We didn't see much of this from Axel because he was hidden away, toiling, making the hard yards. But the subtleties of his game were there and that proved hugely beneficial when coming up against powerful number eights like Lawrence Dallaglio or Scott Quinnell. I would have put Foley in the same category as Richard Hill for influence on a game. You wouldn't see much of him and didn't really know what he is doing. It's only afterwards, in the video room, that you realised he was responsible for creating the space you were expected to exploit. It meant you were responsible to him, you owed him for all that punishment he was taking.
I played against Axel since 1998. Was lucky to get to train alongside him and get to understand that dry, sharp sense of humour. As a young man I didn’t quite understand there was a warm intention behind his manner. The penny dropped eventually. It meant he would do anything for you on the field. And in return you wanted to do the same for him.

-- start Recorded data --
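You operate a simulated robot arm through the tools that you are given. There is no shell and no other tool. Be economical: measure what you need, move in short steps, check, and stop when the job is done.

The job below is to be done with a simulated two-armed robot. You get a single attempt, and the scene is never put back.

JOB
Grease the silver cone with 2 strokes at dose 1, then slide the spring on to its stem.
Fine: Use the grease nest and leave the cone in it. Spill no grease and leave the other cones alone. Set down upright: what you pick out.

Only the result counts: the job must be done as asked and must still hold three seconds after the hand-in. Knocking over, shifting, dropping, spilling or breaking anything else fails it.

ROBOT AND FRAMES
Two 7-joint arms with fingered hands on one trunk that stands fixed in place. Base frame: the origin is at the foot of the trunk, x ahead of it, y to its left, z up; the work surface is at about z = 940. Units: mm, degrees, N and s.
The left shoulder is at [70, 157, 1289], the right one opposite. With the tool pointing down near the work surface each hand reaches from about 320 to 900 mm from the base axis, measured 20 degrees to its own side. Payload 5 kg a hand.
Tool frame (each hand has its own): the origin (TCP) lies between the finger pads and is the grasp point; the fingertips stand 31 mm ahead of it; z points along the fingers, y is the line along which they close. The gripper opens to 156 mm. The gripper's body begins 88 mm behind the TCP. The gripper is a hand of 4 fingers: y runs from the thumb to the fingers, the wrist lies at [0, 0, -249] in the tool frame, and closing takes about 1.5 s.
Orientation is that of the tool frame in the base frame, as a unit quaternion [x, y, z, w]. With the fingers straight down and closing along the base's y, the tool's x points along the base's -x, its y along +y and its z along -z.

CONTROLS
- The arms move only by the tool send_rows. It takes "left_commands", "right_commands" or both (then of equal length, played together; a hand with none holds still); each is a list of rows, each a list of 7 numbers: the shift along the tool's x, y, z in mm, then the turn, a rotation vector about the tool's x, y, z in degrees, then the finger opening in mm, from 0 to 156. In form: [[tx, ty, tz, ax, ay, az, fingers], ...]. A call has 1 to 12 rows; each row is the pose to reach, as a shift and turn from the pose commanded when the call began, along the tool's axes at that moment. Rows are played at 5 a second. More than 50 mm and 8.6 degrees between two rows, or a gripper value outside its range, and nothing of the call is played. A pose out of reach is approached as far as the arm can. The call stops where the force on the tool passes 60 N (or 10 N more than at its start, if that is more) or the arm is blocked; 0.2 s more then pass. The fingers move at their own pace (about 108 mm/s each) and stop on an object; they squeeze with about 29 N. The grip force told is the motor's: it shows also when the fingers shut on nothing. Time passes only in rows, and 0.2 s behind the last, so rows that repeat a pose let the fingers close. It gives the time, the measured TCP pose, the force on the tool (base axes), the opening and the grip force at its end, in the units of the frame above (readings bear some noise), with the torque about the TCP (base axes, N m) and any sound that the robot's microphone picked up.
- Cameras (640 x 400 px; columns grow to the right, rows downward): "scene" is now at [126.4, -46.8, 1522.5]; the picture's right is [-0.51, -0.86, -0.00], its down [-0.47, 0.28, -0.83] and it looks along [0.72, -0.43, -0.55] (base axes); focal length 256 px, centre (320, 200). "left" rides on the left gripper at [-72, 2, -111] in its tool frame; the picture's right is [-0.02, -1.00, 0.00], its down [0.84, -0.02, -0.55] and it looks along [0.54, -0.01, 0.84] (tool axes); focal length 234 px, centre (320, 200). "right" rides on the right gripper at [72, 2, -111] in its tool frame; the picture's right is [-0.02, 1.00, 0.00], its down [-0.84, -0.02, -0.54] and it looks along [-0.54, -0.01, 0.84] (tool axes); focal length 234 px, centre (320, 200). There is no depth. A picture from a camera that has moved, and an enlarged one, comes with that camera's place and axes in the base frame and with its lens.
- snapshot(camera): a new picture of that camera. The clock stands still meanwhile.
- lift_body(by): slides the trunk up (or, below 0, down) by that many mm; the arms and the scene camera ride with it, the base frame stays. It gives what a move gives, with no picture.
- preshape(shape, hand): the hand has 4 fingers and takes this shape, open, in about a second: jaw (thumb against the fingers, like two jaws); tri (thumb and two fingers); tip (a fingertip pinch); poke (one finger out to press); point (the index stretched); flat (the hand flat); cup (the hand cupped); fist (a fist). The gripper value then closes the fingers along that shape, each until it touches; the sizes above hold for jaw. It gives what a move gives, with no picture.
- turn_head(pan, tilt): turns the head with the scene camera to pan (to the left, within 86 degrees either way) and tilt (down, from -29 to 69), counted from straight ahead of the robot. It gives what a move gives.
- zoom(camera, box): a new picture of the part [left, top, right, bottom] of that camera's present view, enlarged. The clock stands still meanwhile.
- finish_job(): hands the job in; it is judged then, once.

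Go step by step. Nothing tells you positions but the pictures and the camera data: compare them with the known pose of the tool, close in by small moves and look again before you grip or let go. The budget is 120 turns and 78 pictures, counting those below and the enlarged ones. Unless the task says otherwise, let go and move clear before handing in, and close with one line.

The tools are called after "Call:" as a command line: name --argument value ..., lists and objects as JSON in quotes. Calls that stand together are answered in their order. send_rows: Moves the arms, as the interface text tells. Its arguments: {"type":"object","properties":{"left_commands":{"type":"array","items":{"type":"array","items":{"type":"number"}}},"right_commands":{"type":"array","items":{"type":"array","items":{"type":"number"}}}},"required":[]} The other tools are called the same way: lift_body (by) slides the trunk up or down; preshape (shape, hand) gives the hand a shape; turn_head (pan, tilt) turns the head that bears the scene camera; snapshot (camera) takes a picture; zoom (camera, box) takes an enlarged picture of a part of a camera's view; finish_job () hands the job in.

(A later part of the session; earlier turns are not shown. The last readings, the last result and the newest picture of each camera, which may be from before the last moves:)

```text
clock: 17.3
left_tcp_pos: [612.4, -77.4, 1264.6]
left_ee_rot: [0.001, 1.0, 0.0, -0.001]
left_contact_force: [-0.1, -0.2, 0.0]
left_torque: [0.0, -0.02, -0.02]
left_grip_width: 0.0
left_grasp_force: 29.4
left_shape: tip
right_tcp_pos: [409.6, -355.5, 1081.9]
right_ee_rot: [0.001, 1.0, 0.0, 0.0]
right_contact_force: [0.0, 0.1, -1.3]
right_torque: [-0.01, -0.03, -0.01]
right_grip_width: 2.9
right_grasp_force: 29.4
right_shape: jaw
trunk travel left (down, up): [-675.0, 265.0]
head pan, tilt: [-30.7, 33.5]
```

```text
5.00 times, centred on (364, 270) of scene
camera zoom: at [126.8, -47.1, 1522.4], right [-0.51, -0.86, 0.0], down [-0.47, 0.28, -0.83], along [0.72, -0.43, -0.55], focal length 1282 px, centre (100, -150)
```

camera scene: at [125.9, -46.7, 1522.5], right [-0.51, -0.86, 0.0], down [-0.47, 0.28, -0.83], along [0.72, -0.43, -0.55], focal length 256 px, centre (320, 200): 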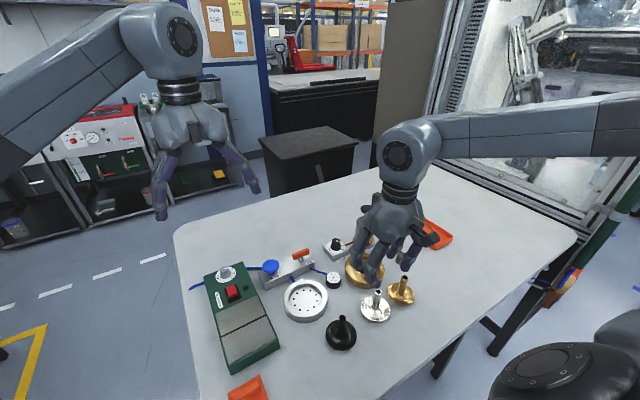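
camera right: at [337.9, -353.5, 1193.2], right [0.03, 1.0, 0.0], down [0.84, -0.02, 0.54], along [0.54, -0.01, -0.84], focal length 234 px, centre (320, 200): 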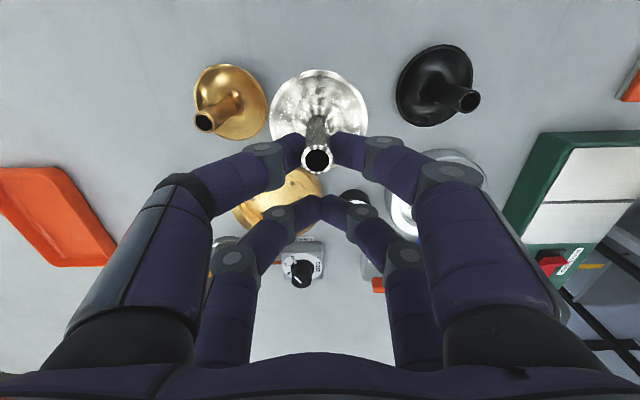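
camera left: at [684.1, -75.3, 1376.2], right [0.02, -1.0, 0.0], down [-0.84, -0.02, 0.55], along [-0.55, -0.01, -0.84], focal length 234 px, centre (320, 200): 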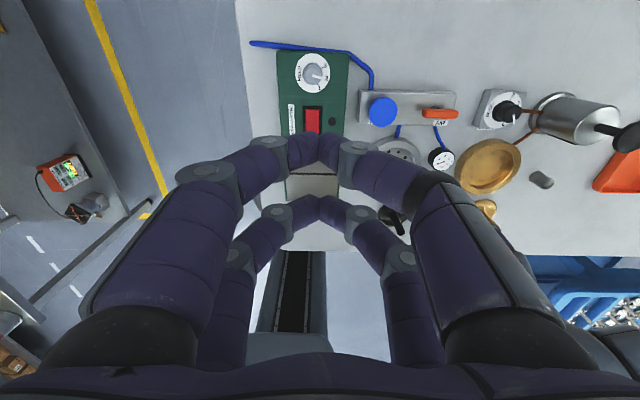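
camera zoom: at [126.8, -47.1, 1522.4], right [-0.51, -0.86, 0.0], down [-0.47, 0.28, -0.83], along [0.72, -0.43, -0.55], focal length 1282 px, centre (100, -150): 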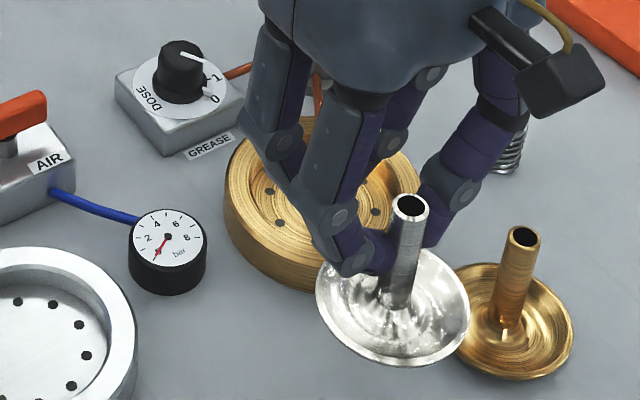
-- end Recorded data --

Last time we met was at the Aviva stadium the week before last. It still feels weird going down pitch side (to do television) for a Leinster v Munster game and not having anything to do with the actual game. Then I saw Axel and we both changed the path we were on. I was met by a warm smile and handshake. For a split second we were teammates again then, for another instant considering the day that was in it, sworn enemies.
Just a little moment that I now realise can never happen again.